Pumpkin Challah Bread Pudding
Total time: 45 mins
- 2 slices pumpkin challah bread (better a day or two old)
- 1 tablespoon dried cranberries
- 1 tablespoon chopped walnuts
- ½ cup plus two tablespoons milk
- 1 egg
- 3 tablespoons white or brown sugar (I used white but either would work!)
- ¼ teaspoon vanilla extract
- Preheat oven to 350 degrees F.
- Break challah into small pieces into two ramekins layering with walnuts and cranberries if desired.
- Mix milk, egg, sugar and vanilla in a bowl and pour over the challah making sure to cover it all.
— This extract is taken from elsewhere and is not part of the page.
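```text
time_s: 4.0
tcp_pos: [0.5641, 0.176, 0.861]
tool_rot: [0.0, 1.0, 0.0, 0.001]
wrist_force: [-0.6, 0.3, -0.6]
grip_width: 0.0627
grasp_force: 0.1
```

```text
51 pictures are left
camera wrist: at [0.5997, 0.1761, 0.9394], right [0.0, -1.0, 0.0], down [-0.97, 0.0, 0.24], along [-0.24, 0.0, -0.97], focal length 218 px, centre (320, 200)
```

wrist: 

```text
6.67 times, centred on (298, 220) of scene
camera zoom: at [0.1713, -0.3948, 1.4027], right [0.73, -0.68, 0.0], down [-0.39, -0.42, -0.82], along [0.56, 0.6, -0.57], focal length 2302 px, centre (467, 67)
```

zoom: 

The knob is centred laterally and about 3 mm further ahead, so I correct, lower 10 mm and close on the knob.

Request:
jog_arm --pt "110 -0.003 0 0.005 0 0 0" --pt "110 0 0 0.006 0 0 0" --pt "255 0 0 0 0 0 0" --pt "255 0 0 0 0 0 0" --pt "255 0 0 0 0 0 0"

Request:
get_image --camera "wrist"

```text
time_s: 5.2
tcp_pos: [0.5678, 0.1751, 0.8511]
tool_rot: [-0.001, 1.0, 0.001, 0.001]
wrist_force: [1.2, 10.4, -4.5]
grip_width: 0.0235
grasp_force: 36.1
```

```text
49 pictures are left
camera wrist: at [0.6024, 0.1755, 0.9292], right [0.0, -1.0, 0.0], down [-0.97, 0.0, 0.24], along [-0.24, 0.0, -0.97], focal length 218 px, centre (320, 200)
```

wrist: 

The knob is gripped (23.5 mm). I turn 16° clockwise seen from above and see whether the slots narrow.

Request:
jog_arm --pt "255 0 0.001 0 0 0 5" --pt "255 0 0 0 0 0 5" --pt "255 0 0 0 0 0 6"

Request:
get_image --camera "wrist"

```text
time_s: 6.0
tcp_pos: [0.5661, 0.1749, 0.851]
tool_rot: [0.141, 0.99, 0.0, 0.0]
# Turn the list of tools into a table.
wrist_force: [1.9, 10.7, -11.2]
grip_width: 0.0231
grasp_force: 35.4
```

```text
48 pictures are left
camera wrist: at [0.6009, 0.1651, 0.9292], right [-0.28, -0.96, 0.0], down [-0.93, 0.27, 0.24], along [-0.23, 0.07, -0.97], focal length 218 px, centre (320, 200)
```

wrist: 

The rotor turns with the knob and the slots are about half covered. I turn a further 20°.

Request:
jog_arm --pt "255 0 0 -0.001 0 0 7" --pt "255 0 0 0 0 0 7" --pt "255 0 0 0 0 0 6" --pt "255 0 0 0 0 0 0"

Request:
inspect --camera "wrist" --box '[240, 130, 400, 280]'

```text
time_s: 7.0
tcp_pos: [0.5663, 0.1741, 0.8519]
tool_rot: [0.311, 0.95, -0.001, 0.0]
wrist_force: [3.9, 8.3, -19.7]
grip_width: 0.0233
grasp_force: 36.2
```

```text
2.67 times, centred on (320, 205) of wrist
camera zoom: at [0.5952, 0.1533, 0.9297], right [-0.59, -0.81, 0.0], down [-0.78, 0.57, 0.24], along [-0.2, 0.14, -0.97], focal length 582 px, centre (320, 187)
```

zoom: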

- Bake for 35 minutes or until the challah springs back when you touch it.
- 1/2 cup heavy cream
- 1 tablespoon confectioner’s sugar
- 1/2 teaspoon vanilla extract
- Beat heavy cream with a mixer until peaks start to form.
- Add in confectioner’s sugar and vanilla and beat until still peaks form and you have whipped cream!
- 3 tablespoons butter
- 1/2 cup brown sugar
- 1/4 cup heavy cream
- Melt butter and brown sugar in a pot over high heat and whisk until the sugar is dissolved.
- Add cream and whisk until you have caramel! Serve immediately or reheat before serving.